— WHAT TO WORK ON —
Your task is to quote the listing below exactly, beginning with its first line and ending on the line bearing "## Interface". Use a Markdown table whose columns are Count (a running number) and Line text (the line), and skip blank lines.

— RECORDED INFORMATION —
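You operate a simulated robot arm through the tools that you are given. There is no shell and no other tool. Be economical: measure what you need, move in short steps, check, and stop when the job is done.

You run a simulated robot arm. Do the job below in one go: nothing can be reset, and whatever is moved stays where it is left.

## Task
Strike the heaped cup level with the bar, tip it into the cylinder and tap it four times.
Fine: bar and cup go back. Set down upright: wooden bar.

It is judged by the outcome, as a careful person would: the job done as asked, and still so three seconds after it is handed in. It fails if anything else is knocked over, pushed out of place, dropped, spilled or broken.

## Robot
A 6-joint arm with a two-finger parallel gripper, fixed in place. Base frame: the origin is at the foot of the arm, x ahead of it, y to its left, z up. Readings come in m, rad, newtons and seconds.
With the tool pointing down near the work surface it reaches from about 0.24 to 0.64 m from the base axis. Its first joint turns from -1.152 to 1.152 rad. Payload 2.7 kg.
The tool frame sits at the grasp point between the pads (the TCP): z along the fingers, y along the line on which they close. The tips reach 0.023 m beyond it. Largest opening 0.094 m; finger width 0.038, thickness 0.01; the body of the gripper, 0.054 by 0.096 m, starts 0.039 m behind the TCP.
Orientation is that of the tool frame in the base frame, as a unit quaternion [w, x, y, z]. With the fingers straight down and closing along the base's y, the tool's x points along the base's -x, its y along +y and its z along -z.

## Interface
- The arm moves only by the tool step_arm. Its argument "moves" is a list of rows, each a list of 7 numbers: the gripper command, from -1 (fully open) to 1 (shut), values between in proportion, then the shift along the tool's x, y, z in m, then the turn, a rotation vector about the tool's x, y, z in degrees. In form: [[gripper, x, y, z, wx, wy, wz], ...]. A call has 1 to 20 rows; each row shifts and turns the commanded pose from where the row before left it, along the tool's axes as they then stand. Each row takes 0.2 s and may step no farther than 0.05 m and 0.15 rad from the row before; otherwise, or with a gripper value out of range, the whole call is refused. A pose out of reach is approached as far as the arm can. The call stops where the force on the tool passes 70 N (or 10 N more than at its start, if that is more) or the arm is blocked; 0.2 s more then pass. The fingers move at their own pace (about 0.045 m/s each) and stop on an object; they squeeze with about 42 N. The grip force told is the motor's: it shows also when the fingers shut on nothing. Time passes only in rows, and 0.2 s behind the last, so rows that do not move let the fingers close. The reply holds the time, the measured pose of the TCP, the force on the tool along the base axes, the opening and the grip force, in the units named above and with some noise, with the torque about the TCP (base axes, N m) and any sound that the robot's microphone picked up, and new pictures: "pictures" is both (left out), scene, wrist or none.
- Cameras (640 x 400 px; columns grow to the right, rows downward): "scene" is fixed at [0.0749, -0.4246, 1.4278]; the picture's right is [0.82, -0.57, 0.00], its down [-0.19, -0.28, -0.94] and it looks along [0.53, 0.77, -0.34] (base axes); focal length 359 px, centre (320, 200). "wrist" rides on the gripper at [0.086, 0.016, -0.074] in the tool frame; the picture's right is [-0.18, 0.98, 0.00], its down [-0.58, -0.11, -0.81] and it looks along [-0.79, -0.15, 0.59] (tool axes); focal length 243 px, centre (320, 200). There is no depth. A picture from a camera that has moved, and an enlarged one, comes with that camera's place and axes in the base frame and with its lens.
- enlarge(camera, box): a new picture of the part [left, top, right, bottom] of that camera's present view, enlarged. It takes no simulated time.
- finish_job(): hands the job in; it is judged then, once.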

— SOLVED PROBLEM —
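| Count | Line text |
|---|---|
| 1 | You operate a simulated robot arm through the tools that you are given. There is no shell and no other tool. Be economical: measure what you need, move in short steps, check, and stop when the job is done. |
| 2 | You run a simulated robot arm. Do the job below in one go: nothing can be reset, and whatever is moved stays where it is left. |
| 3 | ## Task |
| 4 | Strike the heaped cup level with the bar, tip it into the cylinder and tap it four times. |
| 5 | Fine: bar and cup go back. Set down upright: wooden bar. |
| 6 | It is judged by the outcome, as a careful person would: the job done as asked, and still so three seconds after it is handed in. It fails if anything else is knocked over, pushed out of place, dropped, spilled or broken. |
| 7 | ## Robot |
| 8 | A 6-joint arm with a two-finger parallel gripper, fixed in place. Base frame: the origin is at the foot of the arm, x ahead of it, y to its left, z up. Readings come in m, rad, newtons and seconds. |
| 9 | With the tool pointing down near the work surface it reaches from about 0.24 to 0.64 m from the base axis. Its first joint turns from -1.152 to 1.152 rad. Payload 2.7 kg. |
| 10 | The tool frame sits at the grasp point between the pads (the TCP): z along the fingers, y along the line on which they close. The tips reach 0.023 m beyond it. Largest opening 0.094 m; finger width 0.038, thickness 0.01; the body of the gripper, 0.054 by 0.096 m, starts 0.039 m behind the TCP. |
| 11 | Orientation is that of the tool frame in the base frame, as a unit quaternion [w, x, y, z]. With the fingers straight down and closing along the base's y, the tool's x points along the base's -x, its y along +y and its z along -z. |
| 12 | ## Interface |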